---------- SUPPLIED MATERIAL

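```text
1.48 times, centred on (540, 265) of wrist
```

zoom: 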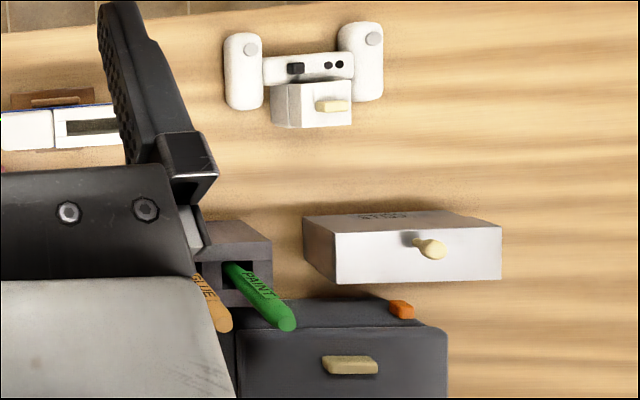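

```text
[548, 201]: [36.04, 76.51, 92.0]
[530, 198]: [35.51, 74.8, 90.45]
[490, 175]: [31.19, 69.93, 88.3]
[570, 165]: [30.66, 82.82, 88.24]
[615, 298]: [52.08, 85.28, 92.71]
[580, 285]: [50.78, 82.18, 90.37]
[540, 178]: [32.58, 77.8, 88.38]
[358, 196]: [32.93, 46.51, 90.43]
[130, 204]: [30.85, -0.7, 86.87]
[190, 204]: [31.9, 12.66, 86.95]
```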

--------------------

## GIVEN INSTRUCTION
Reproduce the listing exactly. Leave its pictures out.

## RESULT OF THE EXERCISE
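```text
1.48 times, centred on (540, 265) of wrist
```

zoom: 

```text
[548, 201]: [36.04, 76.51, 92.0]
[530, 198]: [35.51, 74.8, 90.45]
[490, 175]: [31.19, 69.93, 88.3]
[570, 165]: [30.66, 82.82, 88.24]
[615, 298]: [52.08, 85.28, 92.71]
[580, 285]: [50.78, 82.18, 90.37]
[540, 178]: [32.58, 77.8, 88.38]
[358, 196]: [32.93, 46.51, 90.43]
[130, 204]: [30.85, -0.7, 86.87]
[190, 204]: [31.9, 12.66, 86.95]
```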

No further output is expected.